The order also requires that 100 percent of tips from those apps go to the drivers, and it includes provisions to make clear that it is illegal for a third-party platform to reduce driver compensation rates as a result of this action. It will be in effect until dine-in services are allowed to resume.

“Unfortunately, some third-party delivery services are charging exorbitant commission fees, which exacerbates the financial hardship many restaurants are already experiencing,” said Mayor Durkan through a statement. “This commission cap will be critical to ensuring that delivery and takeout remain viable options and don’t cause increased financial hardship.”

“This will provide immediate relief for restaurants,” says Dan Austin, the owner of West Seattle Italian restaurant Peel & Press and a co-chair of the West Seattle Government Advocacy Committee. “It’s more money to help cover payroll.”

This order follows one that San Francisco issued two weeks ago, which also capped delivery fees at 15 percent. And several other cities across the country, such as Los Angeles, Chicago and New York, are considering similar actions. At the moment, apps such as Grubhub can charge a commission anywhere from 10 to 30 percent on orders, putting an additional financial strain on restaurants already taxed during Washington’s stay-at-home mandate.

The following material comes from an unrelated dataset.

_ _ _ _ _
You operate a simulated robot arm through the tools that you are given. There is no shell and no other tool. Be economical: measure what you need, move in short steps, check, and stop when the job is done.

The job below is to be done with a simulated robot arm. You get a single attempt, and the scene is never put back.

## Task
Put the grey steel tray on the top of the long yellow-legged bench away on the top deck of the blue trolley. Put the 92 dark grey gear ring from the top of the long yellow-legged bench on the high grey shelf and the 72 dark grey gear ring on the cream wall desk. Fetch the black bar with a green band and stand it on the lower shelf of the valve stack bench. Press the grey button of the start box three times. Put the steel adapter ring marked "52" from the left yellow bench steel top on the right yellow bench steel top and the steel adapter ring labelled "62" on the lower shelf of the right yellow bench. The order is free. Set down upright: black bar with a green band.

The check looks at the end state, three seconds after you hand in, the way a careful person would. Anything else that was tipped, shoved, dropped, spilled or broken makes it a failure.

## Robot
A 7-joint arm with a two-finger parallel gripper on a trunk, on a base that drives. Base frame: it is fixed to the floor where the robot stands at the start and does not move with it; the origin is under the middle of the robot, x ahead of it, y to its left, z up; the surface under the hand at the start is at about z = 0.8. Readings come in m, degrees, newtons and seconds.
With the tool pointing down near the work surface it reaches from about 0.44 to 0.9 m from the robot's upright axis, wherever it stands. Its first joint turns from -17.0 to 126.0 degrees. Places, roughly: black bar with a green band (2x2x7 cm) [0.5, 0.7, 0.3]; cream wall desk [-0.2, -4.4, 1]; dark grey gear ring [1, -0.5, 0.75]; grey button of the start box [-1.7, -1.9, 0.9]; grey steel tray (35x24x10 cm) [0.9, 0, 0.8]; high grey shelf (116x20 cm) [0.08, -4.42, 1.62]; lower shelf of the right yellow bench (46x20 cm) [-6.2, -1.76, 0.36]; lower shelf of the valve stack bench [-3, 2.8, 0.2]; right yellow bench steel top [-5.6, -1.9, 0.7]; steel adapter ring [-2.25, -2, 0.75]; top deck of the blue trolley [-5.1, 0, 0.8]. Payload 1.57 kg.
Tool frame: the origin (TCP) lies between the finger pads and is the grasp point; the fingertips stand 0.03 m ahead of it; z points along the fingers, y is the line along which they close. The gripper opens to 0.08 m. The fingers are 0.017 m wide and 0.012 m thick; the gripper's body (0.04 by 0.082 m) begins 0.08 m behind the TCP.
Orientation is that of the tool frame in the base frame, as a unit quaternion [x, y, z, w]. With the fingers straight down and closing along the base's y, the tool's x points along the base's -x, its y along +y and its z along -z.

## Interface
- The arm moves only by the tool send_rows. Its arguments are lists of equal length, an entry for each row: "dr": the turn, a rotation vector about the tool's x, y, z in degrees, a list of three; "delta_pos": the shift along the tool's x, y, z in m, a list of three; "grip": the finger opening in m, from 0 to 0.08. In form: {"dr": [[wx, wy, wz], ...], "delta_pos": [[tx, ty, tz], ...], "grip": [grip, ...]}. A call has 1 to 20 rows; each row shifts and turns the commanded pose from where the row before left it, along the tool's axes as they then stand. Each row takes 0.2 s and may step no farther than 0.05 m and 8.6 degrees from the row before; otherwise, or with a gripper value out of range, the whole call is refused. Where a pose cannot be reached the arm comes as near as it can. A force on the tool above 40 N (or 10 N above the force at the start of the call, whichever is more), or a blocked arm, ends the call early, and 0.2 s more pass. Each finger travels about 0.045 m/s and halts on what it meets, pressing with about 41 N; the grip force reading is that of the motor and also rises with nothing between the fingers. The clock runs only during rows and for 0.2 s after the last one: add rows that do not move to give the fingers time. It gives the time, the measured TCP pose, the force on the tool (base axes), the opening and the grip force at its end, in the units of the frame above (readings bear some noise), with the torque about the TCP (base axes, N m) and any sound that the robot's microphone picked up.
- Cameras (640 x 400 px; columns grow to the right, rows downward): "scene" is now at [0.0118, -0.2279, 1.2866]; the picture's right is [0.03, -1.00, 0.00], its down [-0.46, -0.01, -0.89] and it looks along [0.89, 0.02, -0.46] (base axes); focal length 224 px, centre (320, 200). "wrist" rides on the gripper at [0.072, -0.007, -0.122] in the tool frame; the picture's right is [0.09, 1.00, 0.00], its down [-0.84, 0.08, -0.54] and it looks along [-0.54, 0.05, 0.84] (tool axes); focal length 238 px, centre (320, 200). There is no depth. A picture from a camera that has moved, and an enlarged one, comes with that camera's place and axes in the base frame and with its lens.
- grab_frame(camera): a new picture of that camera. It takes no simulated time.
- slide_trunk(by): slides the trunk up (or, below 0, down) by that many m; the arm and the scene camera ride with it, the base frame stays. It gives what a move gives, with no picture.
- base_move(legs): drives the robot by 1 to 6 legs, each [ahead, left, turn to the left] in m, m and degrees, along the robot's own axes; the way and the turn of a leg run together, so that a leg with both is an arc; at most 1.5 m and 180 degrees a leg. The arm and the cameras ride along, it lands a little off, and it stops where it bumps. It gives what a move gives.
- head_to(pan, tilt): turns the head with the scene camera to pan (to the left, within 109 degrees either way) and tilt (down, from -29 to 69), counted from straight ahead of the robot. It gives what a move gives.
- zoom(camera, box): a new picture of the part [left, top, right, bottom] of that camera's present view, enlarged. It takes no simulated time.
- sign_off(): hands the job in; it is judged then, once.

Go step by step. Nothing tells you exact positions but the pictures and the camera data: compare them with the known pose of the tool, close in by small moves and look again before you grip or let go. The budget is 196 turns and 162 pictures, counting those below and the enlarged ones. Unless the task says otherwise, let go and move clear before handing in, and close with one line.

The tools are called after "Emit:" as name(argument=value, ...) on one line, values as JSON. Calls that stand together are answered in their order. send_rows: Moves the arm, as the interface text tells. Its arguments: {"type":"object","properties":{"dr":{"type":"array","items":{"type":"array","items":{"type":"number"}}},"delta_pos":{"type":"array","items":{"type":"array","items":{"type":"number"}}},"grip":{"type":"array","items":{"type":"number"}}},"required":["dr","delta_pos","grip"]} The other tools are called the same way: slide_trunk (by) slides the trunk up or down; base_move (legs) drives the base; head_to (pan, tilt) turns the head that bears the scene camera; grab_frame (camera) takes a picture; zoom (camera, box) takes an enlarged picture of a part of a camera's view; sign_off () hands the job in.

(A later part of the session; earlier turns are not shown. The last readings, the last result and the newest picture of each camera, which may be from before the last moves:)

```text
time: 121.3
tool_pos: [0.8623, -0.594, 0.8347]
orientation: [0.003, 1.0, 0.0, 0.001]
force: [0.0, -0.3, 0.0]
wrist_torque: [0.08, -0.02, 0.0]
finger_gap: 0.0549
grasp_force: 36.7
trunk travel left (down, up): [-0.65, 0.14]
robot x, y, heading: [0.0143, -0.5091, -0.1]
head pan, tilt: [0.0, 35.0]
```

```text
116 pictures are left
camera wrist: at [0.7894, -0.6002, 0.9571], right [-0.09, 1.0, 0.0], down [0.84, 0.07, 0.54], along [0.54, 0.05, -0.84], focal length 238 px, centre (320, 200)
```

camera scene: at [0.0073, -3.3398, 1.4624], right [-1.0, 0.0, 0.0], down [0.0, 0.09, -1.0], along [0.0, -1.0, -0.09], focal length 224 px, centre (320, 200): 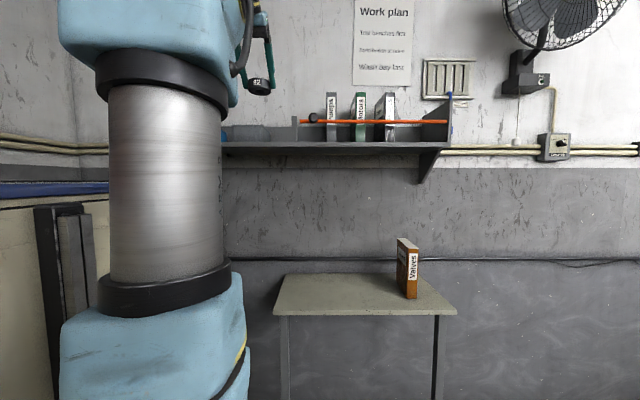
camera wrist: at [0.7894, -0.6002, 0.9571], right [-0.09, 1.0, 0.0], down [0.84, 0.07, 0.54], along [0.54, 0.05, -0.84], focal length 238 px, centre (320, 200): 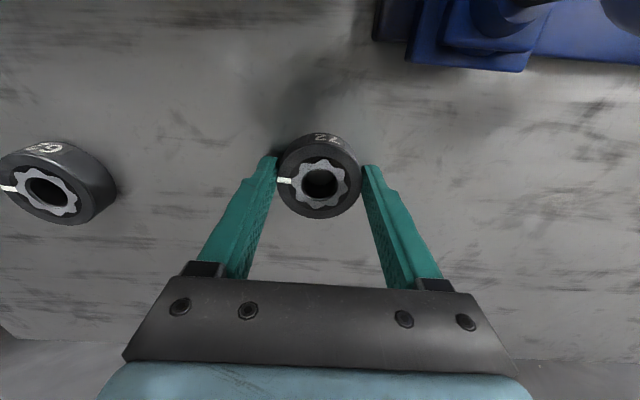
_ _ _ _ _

Several companies affected have pushed back against the cap. Grubhub — which recently announced a deferral of $100 million in fees, but not a cancellation — had said that the San Francisco move would jack up costs for customers by as much as $10 per order. Doordash (which also owns Caviar) points to the fact that it has already slashed its commission and marketing fees by half through May due to the crisis, and called a proposed order in Chicago to cap fees at 5 percent unconstitutional.

But the push against high delivery app fees and sketchy practices has been going on even before COVID-19 affected the food scene. In early February, Seattle fine dining destination Lark ran into issues with Seamless when the service listed the restaurant on its app without permission, which several apps have done in recent months to the frustration of restaurant owners.

Many of the apps argue, during normal times, that they are helping drive more business to restaurants via takeout and delivery, bonus money after dine-in services. But when there is no dine-in services at all, restaurateurs and chefs would contend that they are simply taking away money, period.

“Instead of a symbiotic relationship, it’s been a parasitic relationship,” says Austin, adding that a recent commercial called “Restaurants Are Our Family”, touting GrubHub’s affection for clients, rings hollow to him. “If they really wanted to help, stop spending millions on advertising your platform and get that money to the restaurants you claim to support.”